Holding Addhar Mercantile to be per incuriam for its failure to consider Atlas was also incorrect. In Addhar, two Indian parties had agreed to arbitrate “…in India or Singapore and English law to apply.” The Bombay HC held (relying on SC’s decision in TDM Infrastructure) that Indian nationals should not be permitted to derogate from Indian law. It, therefore, ruled that the arbitration would be India seated and accordingly Section 28 of the AA would not be breached. How has the Court misread these precedents? By suggesting that Atlas and Aadhar dealt with the same issue. The decision in Atlas is not a precedent for the proposition that two Indian parties cannot have their disputes determined by foreign law. Atlas dealt with Section 28 of the CA (not, Section 28 of the AA). Aadhar, on the other hand, deals with applicability of Section 28 of the AA to arbitrations involving two Indian parties.

In ruling that two Indian parties can opt for foreign-seated arbitrations, the Court advances party autonomy. The Court’s reasoning, however, is tenuous. The Court could have arrived at the same conclusion as follows:

  • Atlas confirms that there are no public policy grounds that prevent two Indian parties from choosing a foreign seat;
  • Section 28 of the AA requires Indian law be applied only for India-seated arbitrations between two Indian parties; and
  • The SC’s decision in Sassan is not a precedent for either proposition.

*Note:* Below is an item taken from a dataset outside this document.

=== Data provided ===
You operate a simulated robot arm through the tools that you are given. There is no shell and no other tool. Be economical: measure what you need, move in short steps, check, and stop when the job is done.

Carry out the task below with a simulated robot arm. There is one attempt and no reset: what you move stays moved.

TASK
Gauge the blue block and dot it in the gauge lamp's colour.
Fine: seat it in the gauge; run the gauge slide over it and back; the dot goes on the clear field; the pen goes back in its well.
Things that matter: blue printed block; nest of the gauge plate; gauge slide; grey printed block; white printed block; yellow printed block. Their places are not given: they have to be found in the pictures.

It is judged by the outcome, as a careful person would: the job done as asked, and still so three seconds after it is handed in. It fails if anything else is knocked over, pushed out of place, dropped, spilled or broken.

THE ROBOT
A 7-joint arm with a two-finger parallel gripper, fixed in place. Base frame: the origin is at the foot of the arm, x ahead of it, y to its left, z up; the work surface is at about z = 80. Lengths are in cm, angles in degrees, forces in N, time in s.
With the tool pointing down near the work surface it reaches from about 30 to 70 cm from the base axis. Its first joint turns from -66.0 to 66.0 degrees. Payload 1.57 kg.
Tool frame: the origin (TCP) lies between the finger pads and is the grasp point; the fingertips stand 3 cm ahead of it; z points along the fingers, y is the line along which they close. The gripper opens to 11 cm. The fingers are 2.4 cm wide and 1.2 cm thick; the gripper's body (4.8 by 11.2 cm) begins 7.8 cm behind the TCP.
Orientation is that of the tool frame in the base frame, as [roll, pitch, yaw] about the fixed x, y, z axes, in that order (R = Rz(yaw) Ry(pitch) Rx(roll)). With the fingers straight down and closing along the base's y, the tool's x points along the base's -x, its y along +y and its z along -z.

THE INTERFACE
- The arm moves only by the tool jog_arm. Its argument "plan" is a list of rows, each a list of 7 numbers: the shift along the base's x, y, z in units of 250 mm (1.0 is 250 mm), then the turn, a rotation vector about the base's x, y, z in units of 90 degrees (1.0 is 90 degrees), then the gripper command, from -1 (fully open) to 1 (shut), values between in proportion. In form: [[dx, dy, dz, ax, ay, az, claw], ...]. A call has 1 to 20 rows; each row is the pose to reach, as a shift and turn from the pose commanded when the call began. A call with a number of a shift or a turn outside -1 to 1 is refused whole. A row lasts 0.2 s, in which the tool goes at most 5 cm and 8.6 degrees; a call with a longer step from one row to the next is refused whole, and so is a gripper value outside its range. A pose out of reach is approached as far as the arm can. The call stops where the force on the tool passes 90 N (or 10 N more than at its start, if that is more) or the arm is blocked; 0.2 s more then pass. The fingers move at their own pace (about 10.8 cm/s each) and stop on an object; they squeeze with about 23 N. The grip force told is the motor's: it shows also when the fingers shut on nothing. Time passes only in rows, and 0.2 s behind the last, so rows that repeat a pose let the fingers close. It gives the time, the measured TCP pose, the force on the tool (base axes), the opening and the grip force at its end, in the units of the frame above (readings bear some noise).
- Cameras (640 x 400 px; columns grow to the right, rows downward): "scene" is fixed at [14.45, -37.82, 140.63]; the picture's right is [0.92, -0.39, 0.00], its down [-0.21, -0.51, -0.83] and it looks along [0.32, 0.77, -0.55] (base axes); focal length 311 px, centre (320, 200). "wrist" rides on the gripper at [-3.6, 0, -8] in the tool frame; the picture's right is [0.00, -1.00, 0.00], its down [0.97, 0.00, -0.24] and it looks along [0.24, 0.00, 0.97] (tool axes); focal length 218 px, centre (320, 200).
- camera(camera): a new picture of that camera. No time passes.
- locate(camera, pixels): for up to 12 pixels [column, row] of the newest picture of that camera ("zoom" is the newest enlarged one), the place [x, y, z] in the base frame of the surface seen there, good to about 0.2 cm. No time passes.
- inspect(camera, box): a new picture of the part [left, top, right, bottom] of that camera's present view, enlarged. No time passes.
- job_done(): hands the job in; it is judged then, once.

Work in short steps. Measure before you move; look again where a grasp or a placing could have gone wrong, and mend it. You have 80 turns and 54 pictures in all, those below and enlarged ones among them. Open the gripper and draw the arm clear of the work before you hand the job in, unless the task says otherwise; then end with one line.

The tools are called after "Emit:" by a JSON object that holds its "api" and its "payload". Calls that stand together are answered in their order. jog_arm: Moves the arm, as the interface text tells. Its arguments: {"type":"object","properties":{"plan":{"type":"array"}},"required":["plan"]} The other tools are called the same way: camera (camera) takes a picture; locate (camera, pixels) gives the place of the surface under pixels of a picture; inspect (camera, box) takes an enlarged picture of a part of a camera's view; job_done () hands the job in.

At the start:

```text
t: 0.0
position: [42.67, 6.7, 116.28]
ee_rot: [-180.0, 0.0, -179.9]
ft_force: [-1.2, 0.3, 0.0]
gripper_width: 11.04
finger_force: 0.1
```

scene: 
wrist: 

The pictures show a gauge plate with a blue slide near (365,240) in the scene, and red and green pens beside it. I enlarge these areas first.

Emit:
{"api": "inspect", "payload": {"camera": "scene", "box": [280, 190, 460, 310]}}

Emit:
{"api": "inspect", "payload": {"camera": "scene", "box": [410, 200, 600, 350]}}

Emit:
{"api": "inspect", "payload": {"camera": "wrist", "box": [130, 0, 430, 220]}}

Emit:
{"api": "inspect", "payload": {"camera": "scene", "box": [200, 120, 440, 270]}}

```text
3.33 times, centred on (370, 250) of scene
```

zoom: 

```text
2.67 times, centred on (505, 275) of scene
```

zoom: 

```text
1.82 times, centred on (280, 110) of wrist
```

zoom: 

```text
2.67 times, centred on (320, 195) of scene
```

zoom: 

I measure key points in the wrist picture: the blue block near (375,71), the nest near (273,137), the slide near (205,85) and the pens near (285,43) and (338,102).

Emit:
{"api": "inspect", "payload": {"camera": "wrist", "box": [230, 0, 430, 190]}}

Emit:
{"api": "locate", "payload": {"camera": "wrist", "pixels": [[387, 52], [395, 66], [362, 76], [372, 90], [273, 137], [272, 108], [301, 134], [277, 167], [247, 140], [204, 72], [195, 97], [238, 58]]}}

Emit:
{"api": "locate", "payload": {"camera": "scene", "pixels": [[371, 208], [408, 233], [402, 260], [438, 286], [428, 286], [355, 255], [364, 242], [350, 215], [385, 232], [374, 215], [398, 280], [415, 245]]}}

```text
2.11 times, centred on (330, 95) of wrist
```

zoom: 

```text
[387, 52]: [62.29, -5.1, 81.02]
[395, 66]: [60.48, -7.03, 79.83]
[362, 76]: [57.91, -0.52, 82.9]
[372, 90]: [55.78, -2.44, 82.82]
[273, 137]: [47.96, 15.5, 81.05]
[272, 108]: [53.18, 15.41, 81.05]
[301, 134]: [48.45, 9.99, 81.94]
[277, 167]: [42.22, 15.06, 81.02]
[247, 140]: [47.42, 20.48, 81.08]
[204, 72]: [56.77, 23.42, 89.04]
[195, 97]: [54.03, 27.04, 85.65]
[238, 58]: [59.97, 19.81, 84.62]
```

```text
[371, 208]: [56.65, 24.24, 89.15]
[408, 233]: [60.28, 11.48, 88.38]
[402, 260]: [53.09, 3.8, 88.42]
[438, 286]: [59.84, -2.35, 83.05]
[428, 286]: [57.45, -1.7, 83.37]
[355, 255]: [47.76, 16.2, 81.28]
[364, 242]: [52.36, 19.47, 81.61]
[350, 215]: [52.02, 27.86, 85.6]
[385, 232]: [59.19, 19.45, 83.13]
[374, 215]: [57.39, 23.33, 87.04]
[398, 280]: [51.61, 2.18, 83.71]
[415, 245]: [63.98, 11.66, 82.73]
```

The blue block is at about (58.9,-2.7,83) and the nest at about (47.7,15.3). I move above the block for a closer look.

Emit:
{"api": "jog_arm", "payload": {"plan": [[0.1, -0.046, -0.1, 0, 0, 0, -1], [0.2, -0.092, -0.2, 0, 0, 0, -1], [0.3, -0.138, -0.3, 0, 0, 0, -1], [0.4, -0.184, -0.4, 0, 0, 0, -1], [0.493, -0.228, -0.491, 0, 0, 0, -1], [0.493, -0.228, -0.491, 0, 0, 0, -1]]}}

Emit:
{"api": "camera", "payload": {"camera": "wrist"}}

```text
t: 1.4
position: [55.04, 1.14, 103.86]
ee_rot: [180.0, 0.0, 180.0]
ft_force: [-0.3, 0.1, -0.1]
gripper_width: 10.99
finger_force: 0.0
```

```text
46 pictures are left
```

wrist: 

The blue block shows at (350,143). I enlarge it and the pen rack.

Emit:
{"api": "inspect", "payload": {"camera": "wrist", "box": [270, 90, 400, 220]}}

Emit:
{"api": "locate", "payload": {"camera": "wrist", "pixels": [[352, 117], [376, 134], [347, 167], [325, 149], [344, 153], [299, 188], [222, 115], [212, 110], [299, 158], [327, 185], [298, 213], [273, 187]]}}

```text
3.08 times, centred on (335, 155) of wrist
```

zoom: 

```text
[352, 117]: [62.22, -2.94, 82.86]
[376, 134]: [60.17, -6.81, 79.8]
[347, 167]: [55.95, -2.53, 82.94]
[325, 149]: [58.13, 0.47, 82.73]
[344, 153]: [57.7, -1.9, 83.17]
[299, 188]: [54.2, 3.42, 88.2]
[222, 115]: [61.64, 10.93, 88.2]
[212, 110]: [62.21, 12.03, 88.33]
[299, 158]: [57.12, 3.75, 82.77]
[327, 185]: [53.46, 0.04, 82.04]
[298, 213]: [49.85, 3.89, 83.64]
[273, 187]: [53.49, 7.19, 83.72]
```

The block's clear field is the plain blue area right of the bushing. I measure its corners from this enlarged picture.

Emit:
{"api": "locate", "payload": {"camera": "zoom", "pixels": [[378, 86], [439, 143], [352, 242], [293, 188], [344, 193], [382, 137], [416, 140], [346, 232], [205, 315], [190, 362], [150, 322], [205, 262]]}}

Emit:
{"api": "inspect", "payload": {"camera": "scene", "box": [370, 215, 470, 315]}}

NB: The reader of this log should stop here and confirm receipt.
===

In attempting to enforce the arbitration agreement, the GMR decision mirrors a welcome pro-arbitration trend adopted by Indian courts. Yet, its reasoning casts serious doubts on its standing as a precedent. Within their overarching pro-arbitration approach, Indian courts would do well to examine each case critically.

 

The views expressed herein are solely of the authors and do not represent any organizations or companies to which either author belongs.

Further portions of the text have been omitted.